By LInterdit on 4/24/2007
I have been to Bouley three times so far with each time being wonderful. The stereotype of "pretentiousness" that stalks high caliber restaurants concerned me at first, but suffice to say I was completely wrong. The hostesses were inviting and the wait staff was warm and friendly. The waiting area is small, so it's best to grab a seat if you can. No two patrons are alike, the dress code being tested with personal style coming before rules (no jeans however). The decor is elegant and cozy with couches that line both dining rooms and satin pillows that fill their corners. The bread is delicious. I always end up having the lamb for my main dish, whether we do the tasting menu or A La Carte. Everything is always cooked perfectly and no bite has to be over chewed. The "mashed potatoes" have an unreal consistency and taste phenomenal. You constantly get special additives before, during, and after your meal and the presentation is elegant but not daunting. The chocolate souffle is perfect and the petit fours that are brought out afterwards are a great French touch. Bouley is a memorable restaurant that will keep me coming back!
By CKegler on 5/1/2007
Didactic! Exquisite in taste and detail, yet "didactic" distills the essence of the experience at this 5-star. We opted for the 5 course prix-fixe tasting menu with the wine-pairing option for each course. We marveled at the freshness of the seafood, and the meats had well-blended tastes. The accompanying sauces were light yet flavorful, creating Zen-like gustatory balance. The wine-pairings were primarily French, following a light to heavy progression. The portions of the tasting menu were tappas-sized and all together, created a substantial meal. There were palate cleansers between meals, such as a yogurt or a light, nearly tasteless sake. Excellent service with the rotation of the head waiter, the wine steward, and intermezzo server. The impeccable service also made the experience "didactic" because every dish and every wine was accompanied by instruction. I am thankful to have researched the menu before going to Bouley's on my first visit. If I hadn't, I would have labored through complicated menu options. Concentrating too much on the menu comes at the expense of concentrating on one's dinner company. Warning: Blazers are required for men!
By omeko3 on 6/19/2007
I decided last minute to go to Bouley and was very surprised. The food was amazing, I had the return from Chaing Mai which was very good and the Veal which also was good. My girlfiend had the seared Foie Gras, which was quite good and was an amazingly large portion. She also had the lamb which was amazing but was a small portion. The service was quite good the only acception being that I had to make a plea just to see the wine list. Besides that everyone was extremely friendly, unlike their sister restaurant Danube.
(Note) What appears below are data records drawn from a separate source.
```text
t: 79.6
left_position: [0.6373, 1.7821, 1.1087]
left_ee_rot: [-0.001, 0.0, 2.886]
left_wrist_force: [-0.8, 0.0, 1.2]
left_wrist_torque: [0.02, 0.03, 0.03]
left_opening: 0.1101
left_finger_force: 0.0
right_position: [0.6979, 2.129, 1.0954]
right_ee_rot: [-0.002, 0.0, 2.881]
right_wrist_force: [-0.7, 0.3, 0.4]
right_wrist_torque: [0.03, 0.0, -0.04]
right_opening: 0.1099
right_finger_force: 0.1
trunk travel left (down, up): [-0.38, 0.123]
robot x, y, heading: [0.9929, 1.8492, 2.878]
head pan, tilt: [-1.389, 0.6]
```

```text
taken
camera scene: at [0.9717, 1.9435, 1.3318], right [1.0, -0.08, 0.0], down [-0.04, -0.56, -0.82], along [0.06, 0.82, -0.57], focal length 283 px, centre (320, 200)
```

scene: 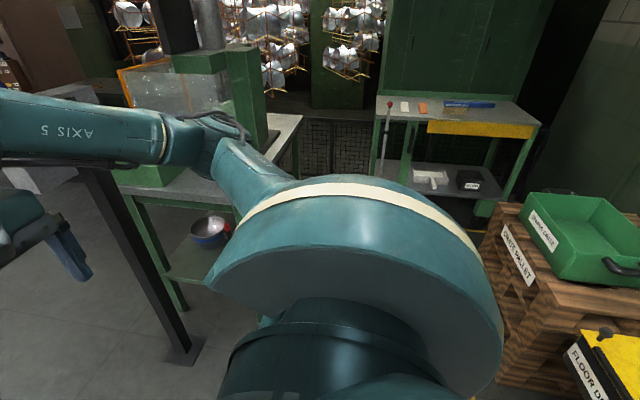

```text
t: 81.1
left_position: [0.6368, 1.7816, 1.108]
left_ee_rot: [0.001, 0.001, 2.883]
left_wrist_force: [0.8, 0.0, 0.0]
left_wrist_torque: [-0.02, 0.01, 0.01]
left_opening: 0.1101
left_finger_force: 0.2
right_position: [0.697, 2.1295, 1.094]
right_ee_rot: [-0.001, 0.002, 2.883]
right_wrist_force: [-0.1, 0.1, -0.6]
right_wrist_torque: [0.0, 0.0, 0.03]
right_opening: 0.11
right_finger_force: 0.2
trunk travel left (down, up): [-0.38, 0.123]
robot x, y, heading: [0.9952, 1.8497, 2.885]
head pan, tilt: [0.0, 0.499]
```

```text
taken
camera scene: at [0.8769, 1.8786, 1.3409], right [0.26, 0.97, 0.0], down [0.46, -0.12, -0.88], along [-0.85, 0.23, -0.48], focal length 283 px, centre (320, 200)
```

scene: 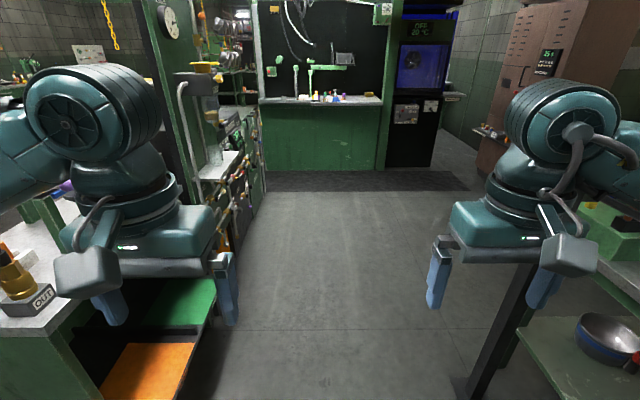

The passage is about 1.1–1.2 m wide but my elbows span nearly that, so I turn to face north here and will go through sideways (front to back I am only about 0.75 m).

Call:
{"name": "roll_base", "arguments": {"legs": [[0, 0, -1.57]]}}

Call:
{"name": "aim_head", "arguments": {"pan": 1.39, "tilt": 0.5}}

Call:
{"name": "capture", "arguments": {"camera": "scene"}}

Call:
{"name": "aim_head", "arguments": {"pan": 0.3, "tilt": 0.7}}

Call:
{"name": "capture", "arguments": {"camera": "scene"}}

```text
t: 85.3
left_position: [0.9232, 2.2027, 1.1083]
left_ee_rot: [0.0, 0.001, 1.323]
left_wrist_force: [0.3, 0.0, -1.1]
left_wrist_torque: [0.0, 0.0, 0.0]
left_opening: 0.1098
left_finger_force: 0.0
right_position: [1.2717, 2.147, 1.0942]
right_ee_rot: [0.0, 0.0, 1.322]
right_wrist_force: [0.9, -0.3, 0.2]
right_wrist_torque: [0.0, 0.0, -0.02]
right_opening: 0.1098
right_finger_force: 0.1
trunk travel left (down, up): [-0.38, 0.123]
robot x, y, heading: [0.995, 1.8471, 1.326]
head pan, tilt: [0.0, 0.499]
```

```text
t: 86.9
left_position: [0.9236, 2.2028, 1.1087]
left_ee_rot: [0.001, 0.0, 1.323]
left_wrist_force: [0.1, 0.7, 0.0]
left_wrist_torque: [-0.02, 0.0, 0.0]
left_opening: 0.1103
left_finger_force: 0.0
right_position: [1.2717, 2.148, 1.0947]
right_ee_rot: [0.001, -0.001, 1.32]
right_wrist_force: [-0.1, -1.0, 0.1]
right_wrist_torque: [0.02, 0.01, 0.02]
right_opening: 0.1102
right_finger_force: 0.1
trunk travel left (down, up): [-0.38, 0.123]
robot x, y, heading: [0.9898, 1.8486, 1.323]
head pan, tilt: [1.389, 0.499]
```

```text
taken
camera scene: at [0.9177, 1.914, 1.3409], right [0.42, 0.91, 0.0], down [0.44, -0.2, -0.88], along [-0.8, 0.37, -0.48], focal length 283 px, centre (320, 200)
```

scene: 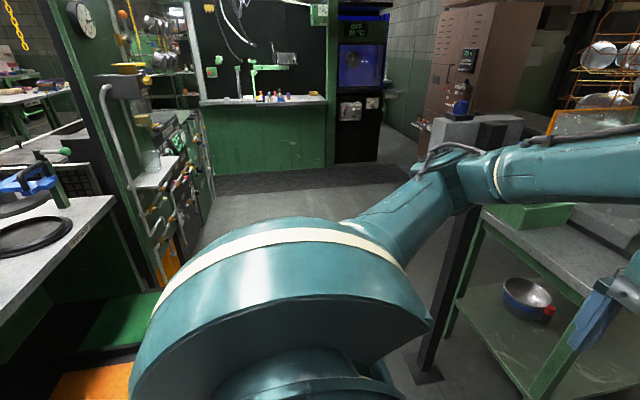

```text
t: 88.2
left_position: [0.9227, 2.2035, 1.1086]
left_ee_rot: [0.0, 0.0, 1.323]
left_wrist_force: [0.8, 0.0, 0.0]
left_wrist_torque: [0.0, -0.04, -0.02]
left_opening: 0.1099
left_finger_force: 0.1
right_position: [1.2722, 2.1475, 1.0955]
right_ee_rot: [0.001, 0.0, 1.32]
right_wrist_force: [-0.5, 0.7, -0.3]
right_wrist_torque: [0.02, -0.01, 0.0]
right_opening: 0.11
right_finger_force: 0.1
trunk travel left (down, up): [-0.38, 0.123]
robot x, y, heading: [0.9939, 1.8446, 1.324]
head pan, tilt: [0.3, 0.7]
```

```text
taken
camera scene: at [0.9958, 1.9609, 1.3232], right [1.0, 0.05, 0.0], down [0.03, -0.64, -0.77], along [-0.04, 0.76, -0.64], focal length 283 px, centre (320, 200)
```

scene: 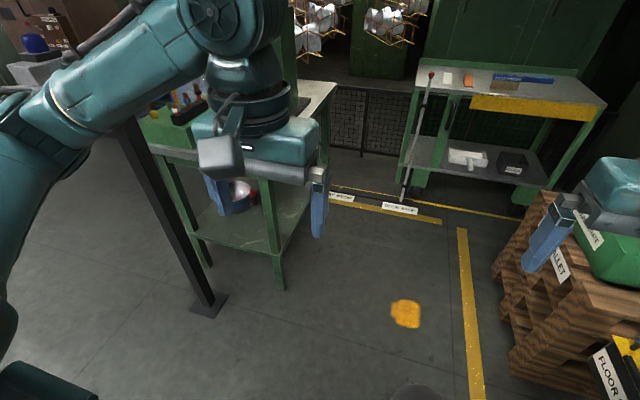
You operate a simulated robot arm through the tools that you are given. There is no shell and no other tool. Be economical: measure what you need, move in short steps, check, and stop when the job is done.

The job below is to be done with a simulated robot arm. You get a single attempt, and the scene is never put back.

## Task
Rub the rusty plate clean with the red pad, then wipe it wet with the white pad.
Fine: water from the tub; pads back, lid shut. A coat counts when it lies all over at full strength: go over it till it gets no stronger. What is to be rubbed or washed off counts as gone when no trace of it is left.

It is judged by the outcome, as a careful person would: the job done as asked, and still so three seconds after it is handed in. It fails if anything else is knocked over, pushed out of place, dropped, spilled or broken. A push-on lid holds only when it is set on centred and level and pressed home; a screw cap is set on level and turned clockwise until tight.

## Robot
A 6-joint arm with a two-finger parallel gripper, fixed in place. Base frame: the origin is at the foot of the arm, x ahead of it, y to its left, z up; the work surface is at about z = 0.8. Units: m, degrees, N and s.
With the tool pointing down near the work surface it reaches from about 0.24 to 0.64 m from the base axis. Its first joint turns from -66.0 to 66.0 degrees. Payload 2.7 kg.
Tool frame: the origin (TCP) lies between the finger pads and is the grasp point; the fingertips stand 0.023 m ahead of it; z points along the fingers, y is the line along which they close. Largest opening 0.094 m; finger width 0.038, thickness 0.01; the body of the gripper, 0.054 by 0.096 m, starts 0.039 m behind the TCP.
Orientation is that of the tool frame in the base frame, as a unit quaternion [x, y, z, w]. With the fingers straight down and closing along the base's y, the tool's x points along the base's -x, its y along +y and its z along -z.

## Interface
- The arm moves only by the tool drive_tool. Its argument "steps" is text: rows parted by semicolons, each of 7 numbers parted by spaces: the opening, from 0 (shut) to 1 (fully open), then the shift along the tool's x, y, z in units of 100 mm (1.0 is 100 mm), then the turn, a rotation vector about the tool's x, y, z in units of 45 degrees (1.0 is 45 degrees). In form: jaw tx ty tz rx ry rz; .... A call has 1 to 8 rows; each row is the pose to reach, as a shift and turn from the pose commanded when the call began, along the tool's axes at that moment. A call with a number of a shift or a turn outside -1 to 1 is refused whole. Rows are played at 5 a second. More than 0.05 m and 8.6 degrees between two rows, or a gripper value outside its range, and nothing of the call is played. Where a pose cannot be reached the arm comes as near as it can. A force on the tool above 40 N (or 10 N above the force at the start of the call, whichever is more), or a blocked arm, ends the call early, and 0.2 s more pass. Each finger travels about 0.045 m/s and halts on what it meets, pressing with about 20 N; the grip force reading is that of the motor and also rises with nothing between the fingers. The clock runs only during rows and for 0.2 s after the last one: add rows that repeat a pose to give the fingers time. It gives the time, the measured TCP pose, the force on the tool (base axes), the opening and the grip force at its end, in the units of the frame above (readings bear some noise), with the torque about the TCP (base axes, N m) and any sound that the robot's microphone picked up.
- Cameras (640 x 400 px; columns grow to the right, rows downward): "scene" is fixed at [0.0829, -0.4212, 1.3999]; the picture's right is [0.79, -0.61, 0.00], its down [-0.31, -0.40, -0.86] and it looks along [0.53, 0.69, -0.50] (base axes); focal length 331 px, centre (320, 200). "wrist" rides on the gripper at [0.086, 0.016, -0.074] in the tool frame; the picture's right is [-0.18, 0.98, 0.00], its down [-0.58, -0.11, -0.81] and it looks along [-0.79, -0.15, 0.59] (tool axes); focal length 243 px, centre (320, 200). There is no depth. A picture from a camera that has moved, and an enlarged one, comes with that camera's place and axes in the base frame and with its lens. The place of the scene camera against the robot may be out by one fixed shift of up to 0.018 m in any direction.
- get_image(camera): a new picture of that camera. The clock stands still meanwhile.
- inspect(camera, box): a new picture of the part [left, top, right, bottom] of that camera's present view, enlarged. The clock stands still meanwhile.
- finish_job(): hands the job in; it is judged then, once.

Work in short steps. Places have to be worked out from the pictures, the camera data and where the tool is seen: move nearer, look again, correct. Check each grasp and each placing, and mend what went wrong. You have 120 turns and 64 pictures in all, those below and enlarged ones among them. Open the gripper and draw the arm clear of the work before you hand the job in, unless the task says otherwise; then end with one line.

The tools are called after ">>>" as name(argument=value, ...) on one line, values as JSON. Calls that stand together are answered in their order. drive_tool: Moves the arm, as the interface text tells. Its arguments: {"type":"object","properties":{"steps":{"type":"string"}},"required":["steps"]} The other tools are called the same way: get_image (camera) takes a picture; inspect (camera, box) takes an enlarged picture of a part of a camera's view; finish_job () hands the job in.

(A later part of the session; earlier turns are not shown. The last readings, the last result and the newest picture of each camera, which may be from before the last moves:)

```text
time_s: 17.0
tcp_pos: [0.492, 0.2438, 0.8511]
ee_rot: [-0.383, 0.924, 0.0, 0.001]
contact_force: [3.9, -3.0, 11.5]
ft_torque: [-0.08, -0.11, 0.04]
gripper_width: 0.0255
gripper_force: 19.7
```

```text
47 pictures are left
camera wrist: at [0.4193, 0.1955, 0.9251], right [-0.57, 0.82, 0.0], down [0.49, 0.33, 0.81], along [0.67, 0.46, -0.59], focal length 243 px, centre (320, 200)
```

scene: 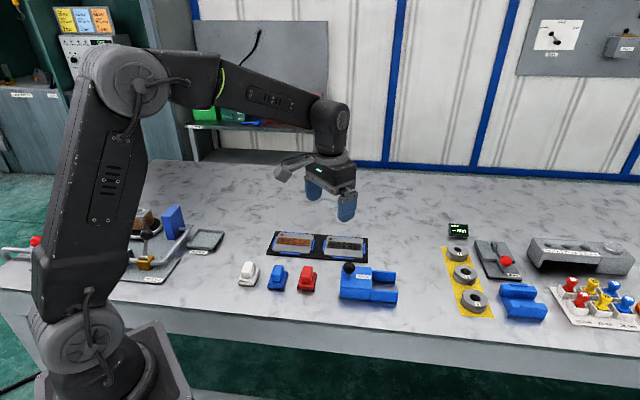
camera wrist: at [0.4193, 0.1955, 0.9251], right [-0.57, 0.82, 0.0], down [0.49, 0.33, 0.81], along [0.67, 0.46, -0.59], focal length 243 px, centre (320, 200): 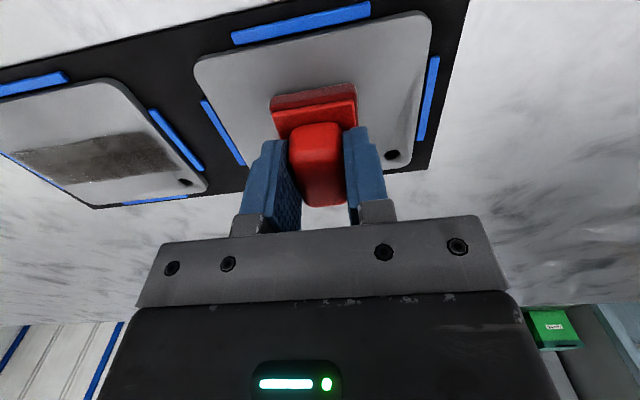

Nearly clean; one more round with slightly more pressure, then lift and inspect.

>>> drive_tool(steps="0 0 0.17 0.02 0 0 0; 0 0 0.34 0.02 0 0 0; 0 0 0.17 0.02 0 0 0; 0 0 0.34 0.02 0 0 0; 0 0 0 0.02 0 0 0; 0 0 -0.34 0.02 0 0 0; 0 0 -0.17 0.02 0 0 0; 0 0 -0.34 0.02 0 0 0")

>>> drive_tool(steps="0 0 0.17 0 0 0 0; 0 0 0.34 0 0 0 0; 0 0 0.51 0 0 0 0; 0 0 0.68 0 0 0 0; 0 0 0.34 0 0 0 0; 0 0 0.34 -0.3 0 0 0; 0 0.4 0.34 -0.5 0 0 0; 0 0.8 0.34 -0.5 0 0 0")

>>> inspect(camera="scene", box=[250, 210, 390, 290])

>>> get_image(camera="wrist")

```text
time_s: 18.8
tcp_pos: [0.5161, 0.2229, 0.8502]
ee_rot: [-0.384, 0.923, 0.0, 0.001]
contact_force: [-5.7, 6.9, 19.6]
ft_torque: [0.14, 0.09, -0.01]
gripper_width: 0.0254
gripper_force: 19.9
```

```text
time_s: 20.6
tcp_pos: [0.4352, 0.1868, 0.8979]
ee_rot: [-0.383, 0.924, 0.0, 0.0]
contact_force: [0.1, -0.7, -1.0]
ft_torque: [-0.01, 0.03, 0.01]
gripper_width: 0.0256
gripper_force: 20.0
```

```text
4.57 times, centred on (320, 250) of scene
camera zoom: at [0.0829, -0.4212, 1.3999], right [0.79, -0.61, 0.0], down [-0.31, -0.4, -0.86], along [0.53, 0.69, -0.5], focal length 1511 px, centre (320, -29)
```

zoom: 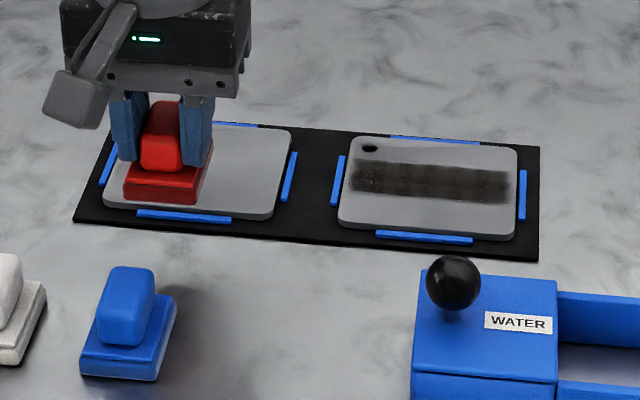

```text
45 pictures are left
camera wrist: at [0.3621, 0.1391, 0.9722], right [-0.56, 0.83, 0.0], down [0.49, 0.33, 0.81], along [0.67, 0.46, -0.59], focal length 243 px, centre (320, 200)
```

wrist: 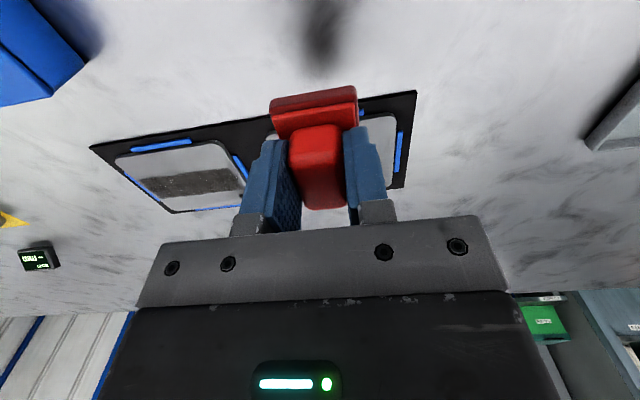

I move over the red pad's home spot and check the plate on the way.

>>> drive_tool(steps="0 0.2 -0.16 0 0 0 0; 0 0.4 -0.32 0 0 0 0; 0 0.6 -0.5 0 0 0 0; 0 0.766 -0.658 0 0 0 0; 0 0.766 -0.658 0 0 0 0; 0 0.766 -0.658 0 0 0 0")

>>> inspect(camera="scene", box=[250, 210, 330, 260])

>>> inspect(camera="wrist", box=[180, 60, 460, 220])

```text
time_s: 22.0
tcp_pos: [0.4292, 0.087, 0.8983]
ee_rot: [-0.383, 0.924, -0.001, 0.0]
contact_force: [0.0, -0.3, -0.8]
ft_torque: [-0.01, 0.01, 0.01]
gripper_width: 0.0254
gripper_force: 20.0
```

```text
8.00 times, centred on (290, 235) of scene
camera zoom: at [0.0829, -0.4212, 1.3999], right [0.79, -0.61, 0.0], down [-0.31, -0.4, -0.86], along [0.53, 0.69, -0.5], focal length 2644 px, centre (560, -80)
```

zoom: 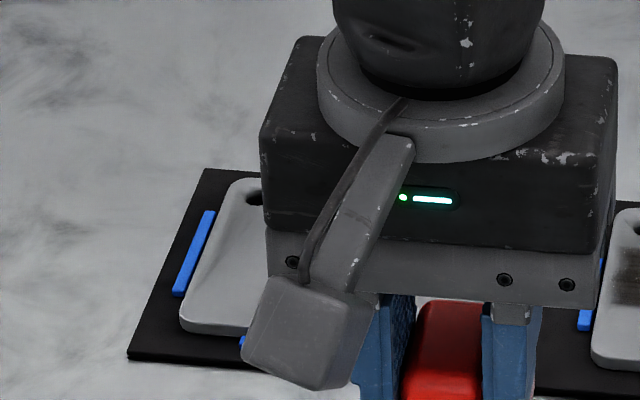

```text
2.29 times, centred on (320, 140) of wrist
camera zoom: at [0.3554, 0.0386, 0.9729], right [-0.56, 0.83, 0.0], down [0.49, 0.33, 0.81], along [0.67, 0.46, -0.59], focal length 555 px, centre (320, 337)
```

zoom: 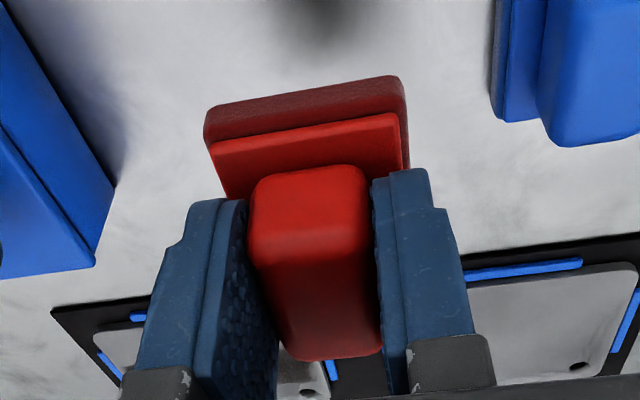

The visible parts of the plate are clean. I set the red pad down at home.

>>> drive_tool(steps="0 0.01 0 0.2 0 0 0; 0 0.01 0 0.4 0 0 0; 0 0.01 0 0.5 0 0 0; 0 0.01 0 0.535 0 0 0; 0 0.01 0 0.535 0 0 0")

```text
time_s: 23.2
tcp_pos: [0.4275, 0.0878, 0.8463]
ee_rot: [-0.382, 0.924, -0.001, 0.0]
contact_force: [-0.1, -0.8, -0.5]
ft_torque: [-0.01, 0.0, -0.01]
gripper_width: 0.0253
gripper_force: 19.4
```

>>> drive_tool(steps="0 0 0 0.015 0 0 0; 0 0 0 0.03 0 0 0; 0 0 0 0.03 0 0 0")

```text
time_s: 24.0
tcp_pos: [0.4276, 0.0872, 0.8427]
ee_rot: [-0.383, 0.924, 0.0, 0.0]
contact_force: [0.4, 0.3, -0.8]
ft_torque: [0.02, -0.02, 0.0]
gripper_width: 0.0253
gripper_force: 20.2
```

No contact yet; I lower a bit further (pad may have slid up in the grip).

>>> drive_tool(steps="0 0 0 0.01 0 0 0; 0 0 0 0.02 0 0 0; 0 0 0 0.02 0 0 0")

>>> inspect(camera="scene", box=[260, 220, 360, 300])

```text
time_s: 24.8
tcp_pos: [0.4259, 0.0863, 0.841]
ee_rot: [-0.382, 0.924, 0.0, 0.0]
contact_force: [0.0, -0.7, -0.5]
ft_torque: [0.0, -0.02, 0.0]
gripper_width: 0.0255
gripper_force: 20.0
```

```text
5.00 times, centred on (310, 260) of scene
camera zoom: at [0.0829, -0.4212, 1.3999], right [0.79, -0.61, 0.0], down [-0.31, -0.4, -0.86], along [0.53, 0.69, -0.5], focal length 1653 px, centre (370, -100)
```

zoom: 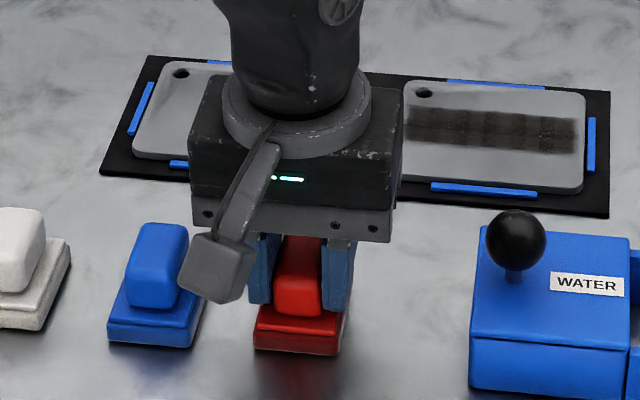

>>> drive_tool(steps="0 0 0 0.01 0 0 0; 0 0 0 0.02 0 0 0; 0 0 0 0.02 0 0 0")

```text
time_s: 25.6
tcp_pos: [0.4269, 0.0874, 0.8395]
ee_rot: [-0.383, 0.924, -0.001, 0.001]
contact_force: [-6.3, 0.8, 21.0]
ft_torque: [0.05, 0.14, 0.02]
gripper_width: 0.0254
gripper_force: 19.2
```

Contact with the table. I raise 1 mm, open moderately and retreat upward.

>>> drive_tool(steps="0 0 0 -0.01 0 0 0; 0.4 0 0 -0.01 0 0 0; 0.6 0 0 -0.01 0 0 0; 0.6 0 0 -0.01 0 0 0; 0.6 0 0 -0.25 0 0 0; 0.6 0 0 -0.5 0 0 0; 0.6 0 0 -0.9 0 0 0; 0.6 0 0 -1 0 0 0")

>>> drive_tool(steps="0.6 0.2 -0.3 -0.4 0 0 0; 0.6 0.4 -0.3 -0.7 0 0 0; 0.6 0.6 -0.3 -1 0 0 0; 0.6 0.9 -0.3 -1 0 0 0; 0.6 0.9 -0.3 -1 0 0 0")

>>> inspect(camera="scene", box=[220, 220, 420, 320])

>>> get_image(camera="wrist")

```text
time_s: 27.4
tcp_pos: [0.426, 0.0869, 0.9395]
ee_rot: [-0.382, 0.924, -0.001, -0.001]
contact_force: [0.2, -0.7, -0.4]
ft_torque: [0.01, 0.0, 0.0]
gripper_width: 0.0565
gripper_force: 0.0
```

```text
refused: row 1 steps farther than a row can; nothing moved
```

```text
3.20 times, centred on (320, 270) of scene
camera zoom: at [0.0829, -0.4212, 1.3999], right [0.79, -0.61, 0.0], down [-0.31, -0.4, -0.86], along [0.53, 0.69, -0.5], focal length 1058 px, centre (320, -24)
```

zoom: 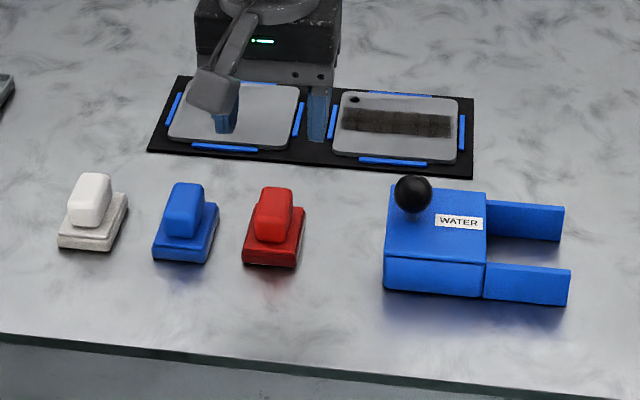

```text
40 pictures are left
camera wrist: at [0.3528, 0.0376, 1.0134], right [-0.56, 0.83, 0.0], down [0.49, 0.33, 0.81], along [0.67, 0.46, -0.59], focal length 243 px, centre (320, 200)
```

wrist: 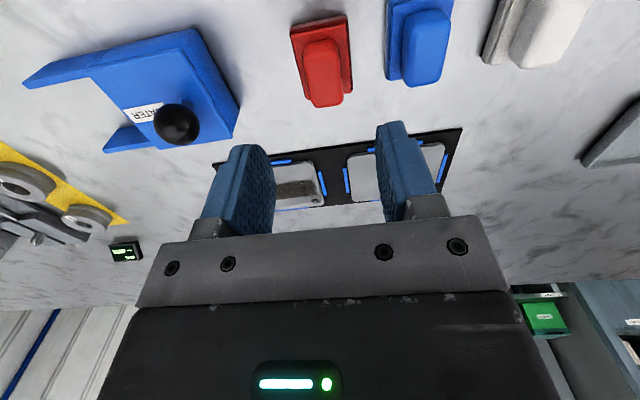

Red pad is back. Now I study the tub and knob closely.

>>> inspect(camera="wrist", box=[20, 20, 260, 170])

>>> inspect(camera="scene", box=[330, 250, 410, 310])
By girardasse on 12/11/2007
1/ Food. Ive tried 2 tasting menus. - Phyllo crusted shrimp & scallop: perfect cooking, 2 stars - Sashimi tuna: excellent but not so original, 1 star - Return from Chiang Mai: great mix of flavors, 2 stars - Rouget & cheese?: slightly disppointing, 0-1 stars - Maine lobster: tasty, 1-2 stars - Squab & FoieGras & Cabbage + puree: great combination: 2 stars. Im not a dessert person but it was maybe my favorite part, the (curry?) ice-cream was delicious, so were the vanilla, coffee and chocolate ones along with a hot chocolate cake... 2/ The Service is professional, and I have to mention the sommelier who didnt push for the wine pairing but instead recommended a few wines by the glass (very good choice). 3/ The decor is cosy, yet not as good as the food. Overall, my humble opinion is that this restaurant deserves its 2 stars in Michelin...
By GUCCI4B on 1/9/2008
This review is about Bouley Bakery & Market. I had hoped to find a new gourmet prepared foods market place per the description I had seen of the "market" side. On the ground floor "bakery" they had a good selection of your basic gourmet sandwiches (and all the requisite bakery items), many different types of breads behind the check out registers. Basically the only prepared foods that I saw was macaroni and cheese and a caponata (vegetable tomato sauce mix from Italy) and wild rice all in reheatable containers. They also have plenty of roast chickens for take away. These were all hot in the display thus presuming people take it right home to eat. Also they had some green bean salad in small and large and some other pasta/cold salads. I gather now that the market downstairs just sells fish, meat and cheese and not much else. I am sure the quality is top notch, but can and would rather get those things at Baldacci's and get reward points or Whole Foods and be assured of quality and high turnover.
By wanderkinder on 8/11/2008
Perhaps it is unfair to compare it to the likes of the 3* Michelin/19-20 hat Gault Millau restaurants or even Per Se which we had just experienced prior to here, but there was no denying that the food was less than stellar. Tried too hard on flavor combinations so that natural flavors didn't come through, foie gras tasted like a lump of lard and was undercooked, souffle was more like molten chocolate cake. Waiter was offended we asked for sommelier's assistance and made snide remarks about it. Other service was up to professional and up to par. Decor was going for old world charm, but just wound up looking like it needs a face lift. The breads were good. Overall we thought it was rather overpriced for what we got.
By joachimhackl on 11/9/2008
My husband selected this restaurant as a special surprise for my birthday. We paid $350 without tip. The Tasting Menu choice was better than the selection of foie gras as appetizer and pig as main course (a tiny square of food for $44). There were at least 6 waiters in black suits and several others, who served the food and water. The "men in black" were not able to answer any question competently and they were arrogant too. The only two persons, who's knowledge reflected what this place claims to be, were the maitre and the sommelier. For the change of the dessert of the Menu to cheese, we were charged additional $24! Definitely a place, were you pay for all the employees, but not for a reasonable/even little overpriced dinner.